=== SUPPLIED TEXT ===

An international fact-finding mission raised concerns over upcoming polls. They were:
1. short campaign period
2. proportions of constituencies (eg 1 with 8,ooo voters and another with 100,000 plus, also called mal-approportionment)
3. Unbalanced media access
1:21PM Apr 26, 2012
A seven-person international fact-finding mission today raised three concerns over Malaysia’s electoral system with Minister in the Prime Minister’s Department Nazri Abdul Aziz.
According to Australian senator Nicholas Xenophon, a member of the mission, one concern brought up at the one-hour meeting at Parliament house was the short campaigning period of 10 days.
“In Australia it is at least 33 days and in India and Pakistan it is 90 days, which almost feels too long,” he told reporters after the meeting with Nazri.
Xenophon, who is here with the other delegates upon invitation by Opposition Leader Anwar Ibrahim's office, said that another concern was the proportions of constituencies.
"We are also concerned about the fundamental issue of one vote one value where some seats have 7,000 to 8,000 constituents while others have close to 100,000. It does not reflect the democractic will of a nation," he said.
The mission also raised concern that there is access to media is imbalanced between the opposition and government parties.

===

• [WHAT IS NEEDED]: Set down the supplied text as it stands from "3. Unbalanced media" to "meeting with Nazri.", and nothing more.

=== PROVIDED MATERIAL ===

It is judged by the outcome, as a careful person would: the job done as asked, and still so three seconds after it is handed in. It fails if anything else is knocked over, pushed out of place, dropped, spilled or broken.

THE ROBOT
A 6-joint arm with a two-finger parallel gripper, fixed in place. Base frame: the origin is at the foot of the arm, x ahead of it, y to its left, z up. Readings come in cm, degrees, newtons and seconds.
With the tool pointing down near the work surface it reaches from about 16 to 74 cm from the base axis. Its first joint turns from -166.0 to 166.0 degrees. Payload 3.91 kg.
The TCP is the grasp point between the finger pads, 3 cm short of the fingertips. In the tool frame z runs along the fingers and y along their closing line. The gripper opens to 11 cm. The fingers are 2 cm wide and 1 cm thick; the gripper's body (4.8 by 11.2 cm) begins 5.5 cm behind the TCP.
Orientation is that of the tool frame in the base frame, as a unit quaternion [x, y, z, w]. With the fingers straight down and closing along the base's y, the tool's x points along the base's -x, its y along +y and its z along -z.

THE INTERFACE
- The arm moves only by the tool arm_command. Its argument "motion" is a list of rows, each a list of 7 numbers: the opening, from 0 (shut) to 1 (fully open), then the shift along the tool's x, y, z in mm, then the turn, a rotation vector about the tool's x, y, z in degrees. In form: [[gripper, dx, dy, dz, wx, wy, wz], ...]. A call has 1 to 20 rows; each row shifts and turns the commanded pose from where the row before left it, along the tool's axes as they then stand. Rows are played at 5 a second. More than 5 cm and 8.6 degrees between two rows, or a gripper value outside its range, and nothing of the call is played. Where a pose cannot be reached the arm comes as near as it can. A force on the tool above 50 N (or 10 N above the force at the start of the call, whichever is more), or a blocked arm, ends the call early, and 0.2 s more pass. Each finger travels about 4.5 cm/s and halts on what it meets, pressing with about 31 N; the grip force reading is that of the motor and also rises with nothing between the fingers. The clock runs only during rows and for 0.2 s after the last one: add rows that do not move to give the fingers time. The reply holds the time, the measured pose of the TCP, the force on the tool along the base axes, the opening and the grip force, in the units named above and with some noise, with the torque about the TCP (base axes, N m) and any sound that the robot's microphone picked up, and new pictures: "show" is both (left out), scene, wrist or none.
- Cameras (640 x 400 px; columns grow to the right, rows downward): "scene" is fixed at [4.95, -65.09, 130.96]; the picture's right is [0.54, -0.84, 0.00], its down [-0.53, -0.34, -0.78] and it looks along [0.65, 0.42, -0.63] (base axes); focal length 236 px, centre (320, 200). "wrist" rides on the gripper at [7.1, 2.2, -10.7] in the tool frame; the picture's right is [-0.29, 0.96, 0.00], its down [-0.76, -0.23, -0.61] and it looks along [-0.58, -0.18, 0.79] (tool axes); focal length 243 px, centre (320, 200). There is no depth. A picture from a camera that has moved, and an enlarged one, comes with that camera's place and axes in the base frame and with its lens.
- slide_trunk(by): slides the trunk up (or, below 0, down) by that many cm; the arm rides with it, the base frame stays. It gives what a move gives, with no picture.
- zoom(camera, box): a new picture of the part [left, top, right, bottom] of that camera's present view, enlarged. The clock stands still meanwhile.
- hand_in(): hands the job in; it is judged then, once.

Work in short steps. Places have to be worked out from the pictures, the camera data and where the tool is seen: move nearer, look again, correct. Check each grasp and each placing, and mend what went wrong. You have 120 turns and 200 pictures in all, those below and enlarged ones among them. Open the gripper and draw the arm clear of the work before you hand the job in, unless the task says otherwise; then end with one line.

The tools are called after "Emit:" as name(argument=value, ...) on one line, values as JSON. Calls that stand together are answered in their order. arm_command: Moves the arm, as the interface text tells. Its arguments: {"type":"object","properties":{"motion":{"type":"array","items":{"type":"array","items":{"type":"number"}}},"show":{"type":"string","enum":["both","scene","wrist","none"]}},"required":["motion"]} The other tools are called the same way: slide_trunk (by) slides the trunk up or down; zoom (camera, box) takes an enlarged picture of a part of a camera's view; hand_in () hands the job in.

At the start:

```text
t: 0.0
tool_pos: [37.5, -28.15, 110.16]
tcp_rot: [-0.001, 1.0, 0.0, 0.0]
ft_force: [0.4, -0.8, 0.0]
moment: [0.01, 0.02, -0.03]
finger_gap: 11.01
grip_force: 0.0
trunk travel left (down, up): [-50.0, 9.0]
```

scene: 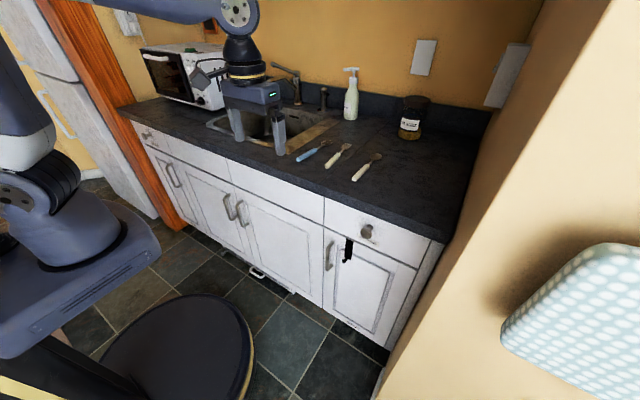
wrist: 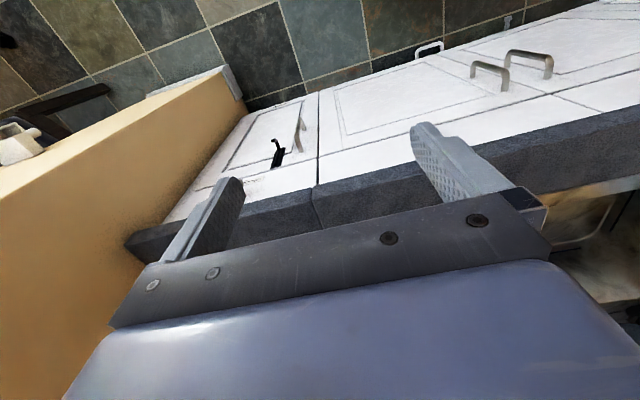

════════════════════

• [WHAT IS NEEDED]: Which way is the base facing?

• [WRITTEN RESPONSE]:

===

• [WRITTEN RESPONSE]:
3. Unbalanced media access
1:21PM Apr 26, 2012
A seven-person international fact-finding mission today raised three concerns over Malaysia’s electoral system with Minister in the Prime Minister’s Department Nazri Abdul Aziz.
According to Australian senator Nicholas Xenophon, a member of the mission, one concern brought up at the one-hour meeting at Parliament house was the short campaigning period of 10 days.
“In Australia it is at least 33 days and in India and Pakistan it is 90 days, which almost feels too long,” he told reporters after the meeting with Nazri.